> [Exercise task]: Provide the full wording of the extract to read, which begins "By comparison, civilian".

> [Extract to read]:
::::::
By comparison, civilian GPS receivers mostly use omnidirectional antennas that passively receive unencrypted signals from many different points in the sky—they calculate a user’s position by receiving one-way “pseudorange” measurements from many satellites at once to ensure maximum accuracy. That makes them much more susceptible to false signals from adversarial spoofing.

But Starlink PNT’s accuracy is still limited compared with standard GPS. Humphreys and his colleagues have demonstrated how a mock Starlink service can produce navigation and timing solutions with 10-meter-level accuracy if Starlink supplies the real-time clock and orbit corrections—albeit only after a minutes-long processing delay. “We’re now refining our techniques so it can be done in tens of seconds rather than tens of minutes,” Humphreys told Ars.

One challenge is that Starlink’s round-trip time measurements are currently less accurate than the pseudorange technique used by dedicated global navigation satellite systems, Humphreys said. That is in part because Starlink satellites have less precise timekeeping capabilities compared to dedicated GNSS satellites equipped with atomic clocks.
::::::
> [Dataset content]:

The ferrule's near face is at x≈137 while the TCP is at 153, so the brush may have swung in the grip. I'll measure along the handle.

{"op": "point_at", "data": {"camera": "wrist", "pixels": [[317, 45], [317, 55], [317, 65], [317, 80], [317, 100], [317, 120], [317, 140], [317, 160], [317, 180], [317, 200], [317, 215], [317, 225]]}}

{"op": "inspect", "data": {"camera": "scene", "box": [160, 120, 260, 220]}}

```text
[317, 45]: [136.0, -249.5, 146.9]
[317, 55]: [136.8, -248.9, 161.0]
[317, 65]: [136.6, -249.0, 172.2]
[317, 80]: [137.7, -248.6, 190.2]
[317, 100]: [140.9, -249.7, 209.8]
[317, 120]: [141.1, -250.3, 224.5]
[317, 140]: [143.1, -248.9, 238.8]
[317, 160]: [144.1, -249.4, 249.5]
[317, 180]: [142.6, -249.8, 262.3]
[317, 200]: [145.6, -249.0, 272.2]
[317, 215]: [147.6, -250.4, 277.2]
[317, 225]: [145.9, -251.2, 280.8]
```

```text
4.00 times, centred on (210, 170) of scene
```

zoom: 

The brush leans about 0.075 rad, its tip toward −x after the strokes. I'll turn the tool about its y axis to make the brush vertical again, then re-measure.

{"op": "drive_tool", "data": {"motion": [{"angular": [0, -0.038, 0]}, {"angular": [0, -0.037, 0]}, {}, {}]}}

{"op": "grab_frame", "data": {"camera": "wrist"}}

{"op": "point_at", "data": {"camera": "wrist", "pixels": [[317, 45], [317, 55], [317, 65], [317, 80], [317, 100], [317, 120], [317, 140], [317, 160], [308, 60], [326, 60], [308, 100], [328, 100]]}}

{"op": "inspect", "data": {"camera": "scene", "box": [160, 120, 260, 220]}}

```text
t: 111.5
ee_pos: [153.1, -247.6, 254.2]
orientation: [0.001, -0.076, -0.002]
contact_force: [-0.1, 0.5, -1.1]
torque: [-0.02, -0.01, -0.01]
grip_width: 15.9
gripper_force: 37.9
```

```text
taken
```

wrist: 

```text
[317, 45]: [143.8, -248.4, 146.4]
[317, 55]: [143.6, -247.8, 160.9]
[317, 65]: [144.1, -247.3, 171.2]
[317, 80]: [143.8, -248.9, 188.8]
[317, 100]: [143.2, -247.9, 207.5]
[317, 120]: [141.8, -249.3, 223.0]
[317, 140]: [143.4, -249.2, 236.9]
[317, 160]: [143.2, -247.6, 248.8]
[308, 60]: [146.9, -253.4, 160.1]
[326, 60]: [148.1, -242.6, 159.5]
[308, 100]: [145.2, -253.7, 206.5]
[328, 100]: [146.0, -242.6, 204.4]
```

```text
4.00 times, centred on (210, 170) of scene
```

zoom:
::::::
> [Full answer]:
By comparison, civilian GPS receivers mostly use omnidirectional antennas that passively receive unencrypted signals from many different points in the sky—they calculate a user’s position by receiving one-way “pseudorange” measurements from many satellites at once to ensure maximum accuracy. That makes them much more susceptible to false signals from adversarial spoofing.

But Starlink PNT’s accuracy is still limited compared with standard GPS. Humphreys and his colleagues have demonstrated how a mock Starlink service can produce navigation and timing solutions with 10-meter-level accuracy if Starlink supplies the real-time clock and orbit corrections—albeit only after a minutes-long processing delay. “We’re now refining our techniques so it can be done in tens of seconds rather than tens of minutes,” Humphreys told Ars.

One challenge is that Starlink’s round-trip time measurements are currently less accurate than the pseudorange technique used by dedicated global navigation satellite systems, Humphreys said. That is in part because Starlink satellites have less precise timekeeping capabilities compared to dedicated GNSS satellites equipped with atomic clocks.